Die Zukunft der Software-Entwicklung im Automobilbereich liegt in der konsequenten Etablierung kollaborativer Ansätze. Durch klare organisatorische Rahmenbedingungen und optimierte Prozesse sind eine offene Zusammenarbeit mit Code-First-Arbeitsweise sowie höchste Qualitätsanforderungen vereinbar.
Im Bereich der Software-Entwicklung ist die Kollaboration in Code-Repositories ein wichtiger Innovationstreiber. Die Zusammenarbeit an Quellcodeartefakten erfolgt über Organisationsgrenzen hinweg, manchmal sogar branchenübergreifend zwischen Einzelpersonen, Universitäten und Unternehmen. Den organisatorischen Rahmen für diese Kollaboration bilden häufig Open-Source-Projekte [1].
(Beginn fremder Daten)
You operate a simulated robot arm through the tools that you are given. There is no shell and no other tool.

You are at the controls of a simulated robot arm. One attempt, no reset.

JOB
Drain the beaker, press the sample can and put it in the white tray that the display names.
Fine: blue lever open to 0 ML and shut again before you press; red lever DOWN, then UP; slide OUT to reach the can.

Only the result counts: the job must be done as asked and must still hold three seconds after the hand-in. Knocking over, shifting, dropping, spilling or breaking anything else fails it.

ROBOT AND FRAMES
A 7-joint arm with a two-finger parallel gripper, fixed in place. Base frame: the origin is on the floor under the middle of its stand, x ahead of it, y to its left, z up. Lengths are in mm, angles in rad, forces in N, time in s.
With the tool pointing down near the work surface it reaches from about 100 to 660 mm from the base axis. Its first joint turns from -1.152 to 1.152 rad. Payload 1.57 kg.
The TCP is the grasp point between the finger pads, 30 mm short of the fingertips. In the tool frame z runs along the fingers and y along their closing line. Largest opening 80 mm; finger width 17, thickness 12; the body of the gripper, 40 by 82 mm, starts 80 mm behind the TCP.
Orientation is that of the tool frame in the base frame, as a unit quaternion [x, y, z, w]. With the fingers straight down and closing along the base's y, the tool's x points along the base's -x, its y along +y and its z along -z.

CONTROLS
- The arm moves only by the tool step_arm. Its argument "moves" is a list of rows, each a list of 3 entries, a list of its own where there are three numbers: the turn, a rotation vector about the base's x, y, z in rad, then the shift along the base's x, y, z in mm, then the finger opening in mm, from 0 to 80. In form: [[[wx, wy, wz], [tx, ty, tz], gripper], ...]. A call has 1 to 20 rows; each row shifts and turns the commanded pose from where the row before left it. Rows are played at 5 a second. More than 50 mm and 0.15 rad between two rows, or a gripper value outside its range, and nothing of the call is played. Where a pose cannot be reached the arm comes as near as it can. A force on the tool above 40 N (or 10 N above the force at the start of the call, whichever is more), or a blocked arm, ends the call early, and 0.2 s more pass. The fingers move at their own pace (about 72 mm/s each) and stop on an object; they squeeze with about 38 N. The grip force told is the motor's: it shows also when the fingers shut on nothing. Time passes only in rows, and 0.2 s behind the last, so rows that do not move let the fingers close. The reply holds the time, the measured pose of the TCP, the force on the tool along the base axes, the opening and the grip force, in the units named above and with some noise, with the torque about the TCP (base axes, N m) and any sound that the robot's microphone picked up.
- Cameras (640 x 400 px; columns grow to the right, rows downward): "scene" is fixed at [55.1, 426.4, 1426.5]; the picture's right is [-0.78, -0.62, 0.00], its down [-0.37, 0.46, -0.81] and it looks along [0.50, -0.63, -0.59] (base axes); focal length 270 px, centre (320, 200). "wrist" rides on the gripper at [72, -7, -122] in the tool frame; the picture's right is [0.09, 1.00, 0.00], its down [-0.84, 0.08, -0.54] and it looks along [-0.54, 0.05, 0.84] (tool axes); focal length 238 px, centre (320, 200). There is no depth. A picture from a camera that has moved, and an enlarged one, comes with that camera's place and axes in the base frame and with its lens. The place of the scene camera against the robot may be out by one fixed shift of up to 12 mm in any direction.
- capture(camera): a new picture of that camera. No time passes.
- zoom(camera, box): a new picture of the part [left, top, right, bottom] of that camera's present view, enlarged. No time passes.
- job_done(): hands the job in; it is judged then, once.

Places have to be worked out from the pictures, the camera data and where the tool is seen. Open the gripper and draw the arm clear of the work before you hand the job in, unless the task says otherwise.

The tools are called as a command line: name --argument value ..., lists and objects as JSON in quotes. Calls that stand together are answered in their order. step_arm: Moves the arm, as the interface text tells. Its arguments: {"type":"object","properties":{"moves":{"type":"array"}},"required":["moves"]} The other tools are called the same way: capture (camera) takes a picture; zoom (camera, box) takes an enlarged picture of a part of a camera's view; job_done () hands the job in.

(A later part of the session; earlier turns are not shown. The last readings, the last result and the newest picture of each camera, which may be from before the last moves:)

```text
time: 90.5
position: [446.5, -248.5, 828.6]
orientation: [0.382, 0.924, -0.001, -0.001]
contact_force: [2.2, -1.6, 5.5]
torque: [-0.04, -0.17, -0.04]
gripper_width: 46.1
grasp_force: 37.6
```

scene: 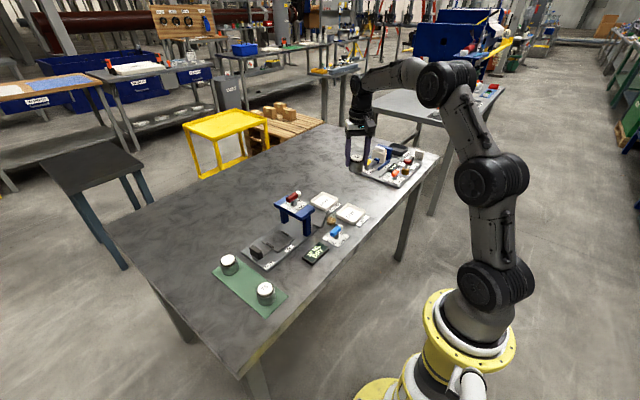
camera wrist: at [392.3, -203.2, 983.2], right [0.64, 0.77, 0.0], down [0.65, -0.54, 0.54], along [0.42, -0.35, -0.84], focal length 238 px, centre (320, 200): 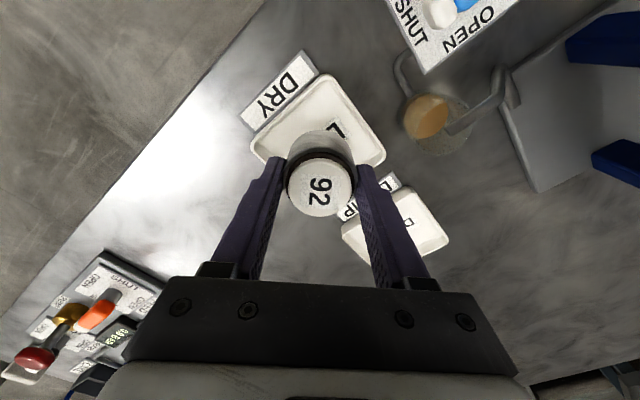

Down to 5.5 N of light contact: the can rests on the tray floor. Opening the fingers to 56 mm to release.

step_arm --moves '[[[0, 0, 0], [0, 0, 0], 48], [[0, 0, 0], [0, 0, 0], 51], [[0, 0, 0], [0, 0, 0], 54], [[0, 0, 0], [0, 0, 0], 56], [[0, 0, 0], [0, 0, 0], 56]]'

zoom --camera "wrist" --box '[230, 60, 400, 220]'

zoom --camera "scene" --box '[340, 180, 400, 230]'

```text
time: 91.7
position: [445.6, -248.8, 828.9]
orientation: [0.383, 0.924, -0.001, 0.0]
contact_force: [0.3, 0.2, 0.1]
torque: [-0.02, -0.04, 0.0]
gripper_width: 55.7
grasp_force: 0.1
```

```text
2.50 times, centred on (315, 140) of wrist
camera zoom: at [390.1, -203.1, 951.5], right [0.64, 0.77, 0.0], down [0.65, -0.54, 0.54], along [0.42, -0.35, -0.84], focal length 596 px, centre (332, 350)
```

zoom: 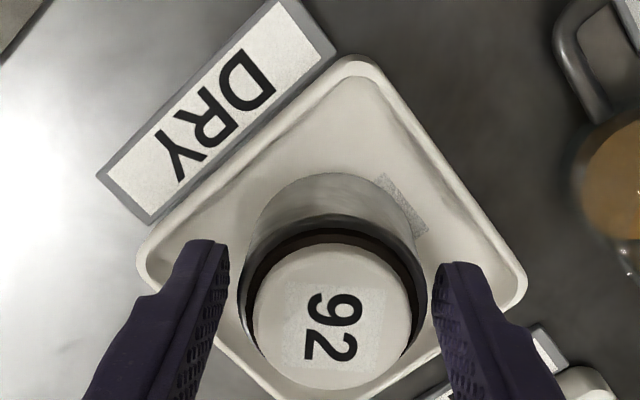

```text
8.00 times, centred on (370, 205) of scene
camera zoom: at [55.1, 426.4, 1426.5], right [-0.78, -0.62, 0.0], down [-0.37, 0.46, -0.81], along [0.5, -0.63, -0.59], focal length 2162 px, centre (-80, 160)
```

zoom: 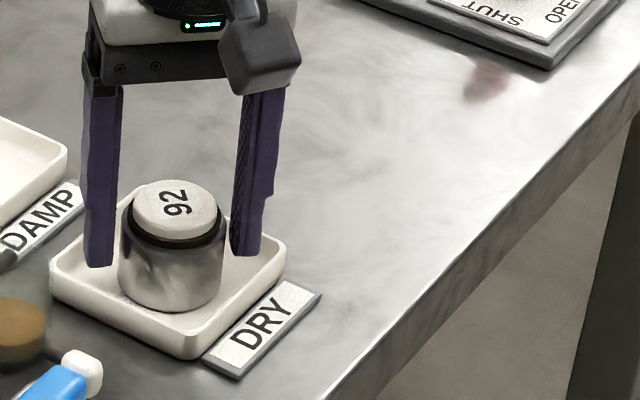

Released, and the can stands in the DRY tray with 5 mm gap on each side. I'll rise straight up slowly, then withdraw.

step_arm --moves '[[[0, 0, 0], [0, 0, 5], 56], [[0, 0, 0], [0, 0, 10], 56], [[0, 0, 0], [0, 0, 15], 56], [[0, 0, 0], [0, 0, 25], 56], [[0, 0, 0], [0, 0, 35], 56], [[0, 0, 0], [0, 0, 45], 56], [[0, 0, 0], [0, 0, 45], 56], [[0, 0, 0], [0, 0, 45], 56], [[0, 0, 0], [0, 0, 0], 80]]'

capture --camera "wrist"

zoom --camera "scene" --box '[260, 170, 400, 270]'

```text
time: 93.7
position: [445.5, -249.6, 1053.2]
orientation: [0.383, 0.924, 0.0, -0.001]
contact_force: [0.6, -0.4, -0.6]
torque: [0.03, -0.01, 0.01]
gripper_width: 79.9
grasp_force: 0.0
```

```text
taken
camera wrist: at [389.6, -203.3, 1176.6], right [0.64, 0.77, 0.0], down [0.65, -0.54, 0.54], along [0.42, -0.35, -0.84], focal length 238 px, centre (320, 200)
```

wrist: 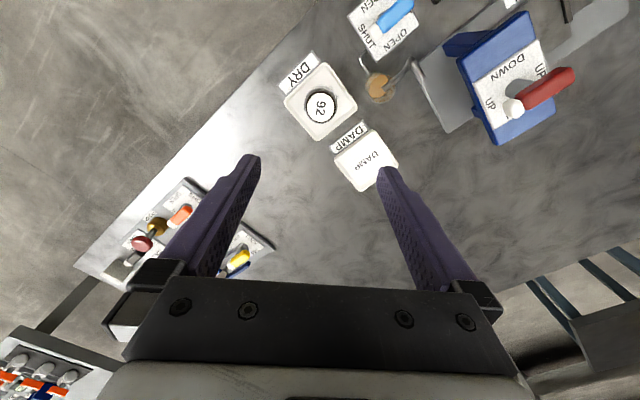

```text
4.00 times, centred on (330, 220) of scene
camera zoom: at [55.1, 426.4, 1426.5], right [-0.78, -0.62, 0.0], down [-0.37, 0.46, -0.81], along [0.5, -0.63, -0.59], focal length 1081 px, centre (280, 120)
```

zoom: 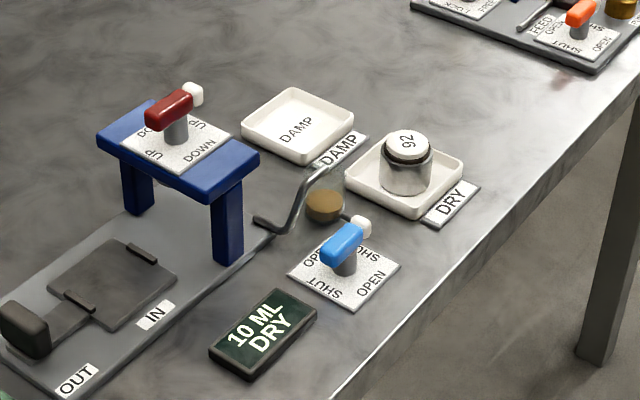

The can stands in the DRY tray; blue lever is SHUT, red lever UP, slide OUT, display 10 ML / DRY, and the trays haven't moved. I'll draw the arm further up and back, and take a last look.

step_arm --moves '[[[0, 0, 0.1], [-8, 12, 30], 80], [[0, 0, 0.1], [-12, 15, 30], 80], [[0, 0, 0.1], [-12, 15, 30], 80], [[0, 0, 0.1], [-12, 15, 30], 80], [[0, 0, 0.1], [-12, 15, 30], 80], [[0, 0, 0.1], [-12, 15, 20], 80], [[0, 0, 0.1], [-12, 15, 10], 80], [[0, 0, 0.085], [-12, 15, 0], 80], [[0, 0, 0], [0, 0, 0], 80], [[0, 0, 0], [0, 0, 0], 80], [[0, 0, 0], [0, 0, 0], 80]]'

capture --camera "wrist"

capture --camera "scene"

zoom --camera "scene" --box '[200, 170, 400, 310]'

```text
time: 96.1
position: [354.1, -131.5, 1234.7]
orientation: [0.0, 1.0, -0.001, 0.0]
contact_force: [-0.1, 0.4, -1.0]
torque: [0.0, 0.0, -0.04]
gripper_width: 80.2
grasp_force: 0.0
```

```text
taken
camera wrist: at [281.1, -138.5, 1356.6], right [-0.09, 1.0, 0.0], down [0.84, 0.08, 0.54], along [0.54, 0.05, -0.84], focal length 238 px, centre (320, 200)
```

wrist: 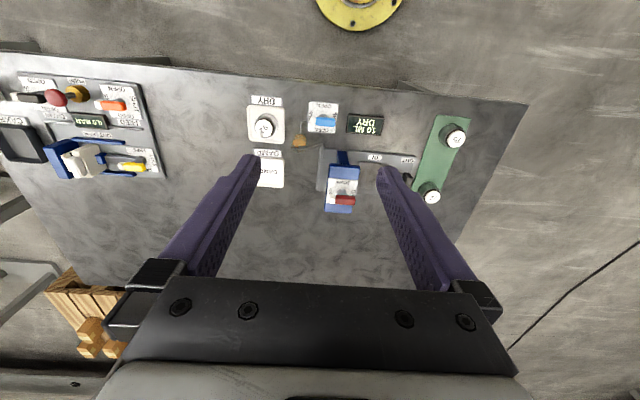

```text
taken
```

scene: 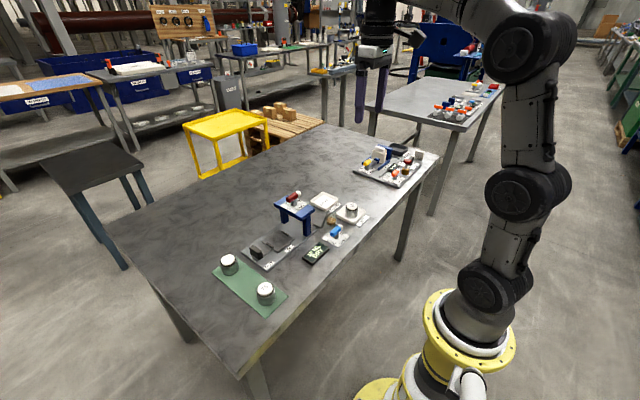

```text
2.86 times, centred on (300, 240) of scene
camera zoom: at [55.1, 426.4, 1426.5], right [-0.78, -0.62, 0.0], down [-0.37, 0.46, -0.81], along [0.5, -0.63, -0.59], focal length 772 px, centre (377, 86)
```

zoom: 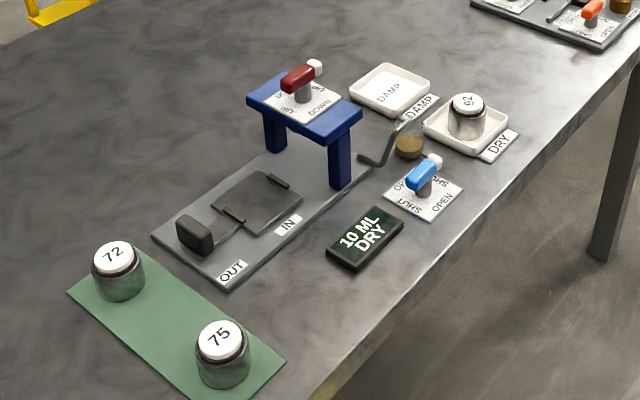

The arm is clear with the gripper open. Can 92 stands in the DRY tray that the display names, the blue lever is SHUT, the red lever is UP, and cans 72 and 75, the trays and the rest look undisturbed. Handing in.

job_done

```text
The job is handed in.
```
Eine Branche, die sich bislang eher schwer damit getan hat, Quellcode mit anderen Firmen zu teilen und insbesondere Beiträge von »außen« in die eigenen Software-Produkte zu integrieren, ist die Entwicklung von Embedded-Software im Automobilbereich. Dies mag daran liegen, dass hier hohe Anforderungen an die Qualität und Nachvollziehbarkeit der Prozessartefakte gestellt werden. Dennoch bietet die Zusammenarbeit im Quellcode auch im Bereich der automobilen Software-Entwicklung ein großes Innovationspotential.
Zunächst ist es wichtig, die Entwicklungsansätze bei der Kollaboration in einer offenen Umgebung einerseits und der geschlossenen Entwicklung im Automobilbereich andererseits zu unterscheiden. Die offene Kollaboration an gemeinsam genutzten Quellcodeartefakten, wie sie beispielsweise in Open-Source-Projekten praktiziert wird, erfolgt normalerweise nach einem »Code-First«-Ansatz. Änderungen werden in Form von Quellcode vorgeschlagen und – wenn die Maintainer des Projekts sie für gut befinden – in das Projekt integriert. Der Code-First-Ansatz basiert auf der frühzeitigen Bereitstellung von Funktionen und deren Verfeinerung auf Grundlage von Kundenrückmeldungen oder sonstigen Erfahrungen im Projektkontext.
Der Ansatz stellt keine oder nur geringe Anforderungen an Prozessartefakte außerhalb des Quellcodes, beispielsweise Anforderungsspezifikation, Testabdeckung, Dokumentation und Traceability. Dies ermöglicht es Entwicklern, Quellcode beizusteuern, auch wenn sie nicht in den besonderen Prozessen der Automobilindustrie geschult sind. Dadurch wird eine breite Kollaboration ermöglicht.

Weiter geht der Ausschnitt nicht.